--- start Passage ---

Adoption of New Accounting Pronouncements

On January 1, 2018, we adopted Accounting Standard Update (ASU) No. 2014-09, “Revenue from Contracts with Customers” and the series of related accounting standard updates that followed (collectively referred to as “Topic 606”). We utilized the modified retrospective method to adopt Topic 606, which required us to apply the new revenue standard to (i) all new revenue

7



contracts entered into after January 1, 2018 and (ii) revenue contracts which were not completed as of January 1, 2018. In accordance with this approach, our consolidated revenues for periods prior to January 1, 2018 were not revised. There was no cumulative adjustment as of January 1, 2018 resulting from the adoption of Topic 606. For more information, see “—Revenue Recognition” below and Note 8.

--- end Passage ---
--- start Provided data ---

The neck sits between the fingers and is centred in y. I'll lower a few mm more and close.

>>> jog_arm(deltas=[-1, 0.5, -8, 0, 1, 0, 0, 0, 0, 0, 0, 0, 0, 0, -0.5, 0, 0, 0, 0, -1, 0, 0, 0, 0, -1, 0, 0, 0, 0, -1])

--- end Provided data ---

_Tasks to complete_:
1. Take the passage and repeat only what runs from "On January 1, 2018, we" through "and Note 8.".
2. Your answer continues the passage from its final sentence.

_Responses per task_:
1.
On January 1, 2018, we adopted Accounting Standard Update (ASU) No. 2014-09, “Revenue from Contracts with Customers” and the series of related accounting standard updates that followed (collectively referred to as “Topic 606”). We utilized the modified retrospective method to adopt Topic 606, which required us to apply the new revenue standard to (i) all new revenue

7



contracts entered into after January 1, 2018 and (ii) revenue contracts which were not completed as of January 1, 2018. In accordance with this approach, our consolidated revenues for periods prior to January 1, 2018 were not revised. There was no cumulative adjustment as of January 1, 2018 resulting from the adoption of Topic 606. For more information, see “—Revenue Recognition” below and Note 8.

2.
On January 1, 2018, we adopted ASU No. 2017-07, “Compensation - Retirement Benefits (Topic 715).” This ASU requires an employer to disaggregate the service cost component from the other components of net benefit cost, allows only the service cost component of net benefit cost to be eligible for capitalization and establishes how to present the service cost component and the other components of net benefit cost in the income statement. Topic 715 required us to retrospectively reclassify $4 million of other components of net benefit credits (excluding the service cost component) from “General and administrative” to “Other, net” in our accompanying Consolidated Statement of Income for the year ended December 31, 2017. We prospectively applied Topic 715 related to net benefit costs eligible for capitalization.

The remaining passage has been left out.